This is accurate gameplay from the Hitchhiker's Guide to the Galaxy text adventure that INFOCOM made with the help of Douglas Adams in 1984.
I thought people would find it interesting to see the way a game would creatively do a demo in print in the 1980s since doing it other ways was either too expensive or not very useful from a marketing perspective.
It was very challenging. I never got all the way through it. Amazingly, it only covers a small portion of the first book despite taking hours and hours to play.
Try for yourself. Long story short: The devs would anticipate a lot of stuff you might try, and given that this is Douglas Adams the game can be quite snarky, but if not then you'll see "I don't know the word 'foo'" or similar.
That particular game is notoriously hard and confusing and meant to be attempted several times before you're able to get through it without triggering some dead-end in the beginning that will only become apparent in the end. It's from another era. You might want to try Starship Titanic, also Douglas Adams, pretty much the pinnacle of text adventures (though it's not a pure text adventure). All in all I'm just a tad too young to really have gotten into the genre, regarding point+click adventures I can recommend anything Terry Pratchett (multiple Discworld adventures) and pretty much anything Lucasarts, though the very early stuff (Maniac Mansion, Zak McKracken) is quite rough around the edges. All the LucasArts and Discworld stuff is supported by ScummVM, you only have to get your hands on the game files.

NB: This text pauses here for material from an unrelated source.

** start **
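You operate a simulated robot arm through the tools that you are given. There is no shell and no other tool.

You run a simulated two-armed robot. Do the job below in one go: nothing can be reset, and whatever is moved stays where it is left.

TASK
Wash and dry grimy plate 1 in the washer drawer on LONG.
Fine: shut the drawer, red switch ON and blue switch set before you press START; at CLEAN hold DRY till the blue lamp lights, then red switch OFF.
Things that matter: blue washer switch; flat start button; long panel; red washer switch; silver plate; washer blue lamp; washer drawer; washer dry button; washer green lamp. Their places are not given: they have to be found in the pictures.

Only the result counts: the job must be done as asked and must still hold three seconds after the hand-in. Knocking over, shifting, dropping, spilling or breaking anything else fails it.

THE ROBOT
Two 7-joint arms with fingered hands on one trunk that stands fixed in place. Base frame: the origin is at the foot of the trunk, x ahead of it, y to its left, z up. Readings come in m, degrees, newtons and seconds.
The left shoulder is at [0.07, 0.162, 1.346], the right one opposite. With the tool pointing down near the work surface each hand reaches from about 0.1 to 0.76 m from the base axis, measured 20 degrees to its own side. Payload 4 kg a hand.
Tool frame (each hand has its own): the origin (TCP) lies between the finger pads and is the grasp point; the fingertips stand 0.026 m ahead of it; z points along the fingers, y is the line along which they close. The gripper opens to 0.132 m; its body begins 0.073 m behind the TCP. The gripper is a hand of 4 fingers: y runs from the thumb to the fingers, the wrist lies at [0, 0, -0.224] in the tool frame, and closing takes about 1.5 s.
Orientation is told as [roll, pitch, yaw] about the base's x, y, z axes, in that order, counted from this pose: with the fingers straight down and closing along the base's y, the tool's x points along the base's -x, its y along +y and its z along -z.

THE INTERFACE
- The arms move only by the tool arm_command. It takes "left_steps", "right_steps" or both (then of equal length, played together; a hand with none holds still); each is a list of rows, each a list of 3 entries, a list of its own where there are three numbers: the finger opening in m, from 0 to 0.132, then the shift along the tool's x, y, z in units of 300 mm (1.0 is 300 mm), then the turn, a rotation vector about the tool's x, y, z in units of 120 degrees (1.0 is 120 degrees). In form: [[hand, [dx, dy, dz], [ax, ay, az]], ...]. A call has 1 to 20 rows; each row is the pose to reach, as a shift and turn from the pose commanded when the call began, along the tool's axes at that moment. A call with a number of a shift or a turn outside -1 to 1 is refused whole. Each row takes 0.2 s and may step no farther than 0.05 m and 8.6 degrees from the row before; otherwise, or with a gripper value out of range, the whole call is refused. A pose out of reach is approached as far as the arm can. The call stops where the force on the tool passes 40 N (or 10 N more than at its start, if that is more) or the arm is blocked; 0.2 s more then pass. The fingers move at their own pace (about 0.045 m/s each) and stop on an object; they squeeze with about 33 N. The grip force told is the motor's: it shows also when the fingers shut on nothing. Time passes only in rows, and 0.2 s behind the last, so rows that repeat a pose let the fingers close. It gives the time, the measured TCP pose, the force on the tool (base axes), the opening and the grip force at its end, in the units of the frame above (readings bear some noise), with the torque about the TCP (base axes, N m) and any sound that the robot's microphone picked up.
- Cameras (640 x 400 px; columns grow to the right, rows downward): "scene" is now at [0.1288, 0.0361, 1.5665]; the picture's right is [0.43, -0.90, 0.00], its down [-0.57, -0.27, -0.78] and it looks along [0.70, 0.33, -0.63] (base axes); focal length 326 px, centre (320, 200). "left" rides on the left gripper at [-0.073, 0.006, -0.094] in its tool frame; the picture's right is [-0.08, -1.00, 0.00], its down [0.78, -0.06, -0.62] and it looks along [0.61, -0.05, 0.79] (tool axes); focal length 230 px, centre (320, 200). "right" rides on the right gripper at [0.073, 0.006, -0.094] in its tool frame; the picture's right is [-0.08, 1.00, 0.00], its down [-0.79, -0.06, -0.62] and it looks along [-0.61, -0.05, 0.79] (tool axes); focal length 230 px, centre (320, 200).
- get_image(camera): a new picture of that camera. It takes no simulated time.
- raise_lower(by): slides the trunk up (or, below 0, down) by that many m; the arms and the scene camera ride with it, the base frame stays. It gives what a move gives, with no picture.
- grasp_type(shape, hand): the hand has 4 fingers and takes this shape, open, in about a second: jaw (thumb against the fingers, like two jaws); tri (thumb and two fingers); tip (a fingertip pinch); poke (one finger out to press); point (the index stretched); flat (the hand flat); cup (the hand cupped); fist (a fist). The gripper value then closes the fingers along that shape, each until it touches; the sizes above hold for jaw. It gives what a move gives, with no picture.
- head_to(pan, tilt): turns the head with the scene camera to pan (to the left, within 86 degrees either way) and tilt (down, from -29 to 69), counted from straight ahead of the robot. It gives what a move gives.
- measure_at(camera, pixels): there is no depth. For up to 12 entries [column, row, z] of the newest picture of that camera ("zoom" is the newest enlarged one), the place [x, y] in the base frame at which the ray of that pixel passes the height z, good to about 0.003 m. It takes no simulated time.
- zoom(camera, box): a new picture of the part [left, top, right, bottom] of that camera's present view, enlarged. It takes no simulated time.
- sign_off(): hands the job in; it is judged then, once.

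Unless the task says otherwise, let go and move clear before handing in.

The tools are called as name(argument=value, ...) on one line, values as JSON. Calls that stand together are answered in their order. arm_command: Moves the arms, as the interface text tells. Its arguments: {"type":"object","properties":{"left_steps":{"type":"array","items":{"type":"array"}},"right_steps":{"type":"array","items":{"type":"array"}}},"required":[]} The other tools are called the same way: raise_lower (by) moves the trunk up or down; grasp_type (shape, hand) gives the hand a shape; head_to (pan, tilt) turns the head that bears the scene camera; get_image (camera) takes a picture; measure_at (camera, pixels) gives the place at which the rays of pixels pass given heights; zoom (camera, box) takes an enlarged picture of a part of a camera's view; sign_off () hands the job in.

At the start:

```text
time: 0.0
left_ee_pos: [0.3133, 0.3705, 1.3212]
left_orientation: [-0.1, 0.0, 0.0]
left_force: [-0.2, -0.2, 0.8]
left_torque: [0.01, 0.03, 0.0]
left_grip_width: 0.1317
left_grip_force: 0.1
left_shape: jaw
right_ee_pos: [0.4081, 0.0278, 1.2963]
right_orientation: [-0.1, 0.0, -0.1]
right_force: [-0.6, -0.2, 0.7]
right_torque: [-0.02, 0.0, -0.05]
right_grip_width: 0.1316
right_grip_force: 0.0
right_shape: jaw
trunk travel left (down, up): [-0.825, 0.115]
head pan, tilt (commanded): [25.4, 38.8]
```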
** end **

I wouldn't call Starship Titanic a text adventure. It's point-and-click overall with some text elements in terms of things like certain descriptions. Sort of like a more advanced version of a Sierra On-Line game.
Fair enough but it's definitely giving you the "throw random stuff at the parser and have the game be snarky" experience. It's from the point-and-click era, the tail end even, but does a throwback to introduce those elements again.
Definitely another experience than Fallout 4 reducing dialogue to "yeah, nah, question, bail".
Not any action, but they had a pretty large vocabulary. There were some basic commands they all shared like LOOK and EAST and INVENTORY. They would tell you if they didn't understand.